Exercise description:
Extract and list every line that contains the word "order".

Dataset excerpt:
┌──

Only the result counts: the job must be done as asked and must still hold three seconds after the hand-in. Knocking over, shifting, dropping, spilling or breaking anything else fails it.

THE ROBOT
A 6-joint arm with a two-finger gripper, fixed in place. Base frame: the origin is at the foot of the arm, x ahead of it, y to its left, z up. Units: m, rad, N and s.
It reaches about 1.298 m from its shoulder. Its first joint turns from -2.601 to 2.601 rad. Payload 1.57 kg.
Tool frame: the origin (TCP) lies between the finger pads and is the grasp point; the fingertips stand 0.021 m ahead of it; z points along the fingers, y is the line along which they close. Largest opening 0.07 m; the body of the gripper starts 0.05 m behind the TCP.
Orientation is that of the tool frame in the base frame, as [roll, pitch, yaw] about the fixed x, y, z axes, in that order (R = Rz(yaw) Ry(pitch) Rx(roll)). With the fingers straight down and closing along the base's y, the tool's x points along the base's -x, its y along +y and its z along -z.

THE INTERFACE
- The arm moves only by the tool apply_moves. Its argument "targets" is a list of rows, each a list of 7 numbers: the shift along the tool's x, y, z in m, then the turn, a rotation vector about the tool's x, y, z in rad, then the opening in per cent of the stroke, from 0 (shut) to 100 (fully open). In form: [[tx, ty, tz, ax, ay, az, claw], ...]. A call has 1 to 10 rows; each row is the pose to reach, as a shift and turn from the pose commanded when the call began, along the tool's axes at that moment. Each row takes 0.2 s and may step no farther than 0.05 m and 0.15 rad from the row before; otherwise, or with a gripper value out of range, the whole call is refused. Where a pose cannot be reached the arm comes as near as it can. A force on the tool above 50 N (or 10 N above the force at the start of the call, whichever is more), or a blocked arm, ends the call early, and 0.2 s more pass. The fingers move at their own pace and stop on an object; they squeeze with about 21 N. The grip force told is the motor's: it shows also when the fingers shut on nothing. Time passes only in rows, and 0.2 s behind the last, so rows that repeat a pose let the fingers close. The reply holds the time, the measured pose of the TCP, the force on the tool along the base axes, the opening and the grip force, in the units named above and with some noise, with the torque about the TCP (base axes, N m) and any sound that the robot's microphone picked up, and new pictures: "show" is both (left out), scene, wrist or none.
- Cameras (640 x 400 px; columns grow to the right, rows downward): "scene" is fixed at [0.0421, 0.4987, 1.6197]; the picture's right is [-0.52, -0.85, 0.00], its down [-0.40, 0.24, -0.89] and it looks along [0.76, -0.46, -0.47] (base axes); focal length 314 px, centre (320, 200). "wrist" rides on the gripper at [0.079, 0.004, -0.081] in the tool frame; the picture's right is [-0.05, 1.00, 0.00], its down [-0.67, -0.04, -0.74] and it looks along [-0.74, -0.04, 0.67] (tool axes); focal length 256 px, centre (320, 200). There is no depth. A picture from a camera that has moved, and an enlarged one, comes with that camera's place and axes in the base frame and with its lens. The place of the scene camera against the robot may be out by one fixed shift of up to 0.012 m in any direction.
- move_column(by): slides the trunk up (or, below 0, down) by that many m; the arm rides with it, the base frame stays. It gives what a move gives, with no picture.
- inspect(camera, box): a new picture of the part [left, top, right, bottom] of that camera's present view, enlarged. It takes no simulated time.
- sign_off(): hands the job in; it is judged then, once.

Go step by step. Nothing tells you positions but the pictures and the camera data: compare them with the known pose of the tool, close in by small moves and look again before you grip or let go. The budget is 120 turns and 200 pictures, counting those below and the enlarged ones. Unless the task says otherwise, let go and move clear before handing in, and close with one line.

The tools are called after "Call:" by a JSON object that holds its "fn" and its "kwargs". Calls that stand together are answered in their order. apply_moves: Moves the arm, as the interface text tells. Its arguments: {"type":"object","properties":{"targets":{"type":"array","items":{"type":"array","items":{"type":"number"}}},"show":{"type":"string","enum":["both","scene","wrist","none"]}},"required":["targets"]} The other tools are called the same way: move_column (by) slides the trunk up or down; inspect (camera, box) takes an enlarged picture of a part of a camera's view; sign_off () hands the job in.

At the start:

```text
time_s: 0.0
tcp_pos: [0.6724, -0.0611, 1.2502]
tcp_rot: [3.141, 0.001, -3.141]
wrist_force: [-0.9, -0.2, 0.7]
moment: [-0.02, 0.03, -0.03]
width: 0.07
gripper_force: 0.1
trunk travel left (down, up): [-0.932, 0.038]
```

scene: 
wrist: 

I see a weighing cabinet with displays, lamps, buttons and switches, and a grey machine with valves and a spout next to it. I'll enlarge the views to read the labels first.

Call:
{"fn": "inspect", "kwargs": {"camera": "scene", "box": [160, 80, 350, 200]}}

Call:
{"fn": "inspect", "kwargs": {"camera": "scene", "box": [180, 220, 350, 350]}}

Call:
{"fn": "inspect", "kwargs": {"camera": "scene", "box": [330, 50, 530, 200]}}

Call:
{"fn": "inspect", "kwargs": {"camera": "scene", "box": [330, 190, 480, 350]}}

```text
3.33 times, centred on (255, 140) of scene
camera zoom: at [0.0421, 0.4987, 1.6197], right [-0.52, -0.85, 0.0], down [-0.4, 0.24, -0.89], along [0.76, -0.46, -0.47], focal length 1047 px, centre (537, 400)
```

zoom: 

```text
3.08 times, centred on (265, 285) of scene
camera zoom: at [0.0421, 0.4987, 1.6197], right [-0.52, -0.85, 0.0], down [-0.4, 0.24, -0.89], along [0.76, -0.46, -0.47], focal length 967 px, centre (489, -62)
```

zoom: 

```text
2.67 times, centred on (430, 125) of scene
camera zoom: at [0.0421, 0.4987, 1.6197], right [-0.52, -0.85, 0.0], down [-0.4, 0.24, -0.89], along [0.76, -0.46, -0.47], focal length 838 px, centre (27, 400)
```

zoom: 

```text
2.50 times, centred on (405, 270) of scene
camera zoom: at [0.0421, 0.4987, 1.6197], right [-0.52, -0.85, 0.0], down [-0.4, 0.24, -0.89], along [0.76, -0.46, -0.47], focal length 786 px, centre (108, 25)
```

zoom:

└──

The reply:
Orientation is that of the tool frame in the base frame, as [roll, pitch, yaw] about the fixed x, y, z axes, in that order (R = Rz(yaw) Ry(pitch) Rx(roll)). With the fingers straight down and closing along the base's y, the tool's x points along the base's -x, its y along +y and its z along -z.
The tools are called after "Call:" by a JSON object that holds its "fn" and its "kwargs". Calls that stand together are answered in their order. apply_moves: Moves the arm, as the interface text tells. Its arguments: {"type":"object","properties":{"targets":{"type":"array","items":{"type":"array","items":{"type":"number"}}},"show":{"type":"string","enum":["both","scene","wrist","none"]}},"required":["targets"]} The other tools are called the same way: move_column (by) slides the trunk up or down; inspect (camera, box) takes an enlarged picture of a part of a camera's view; sign_off () hands the job in.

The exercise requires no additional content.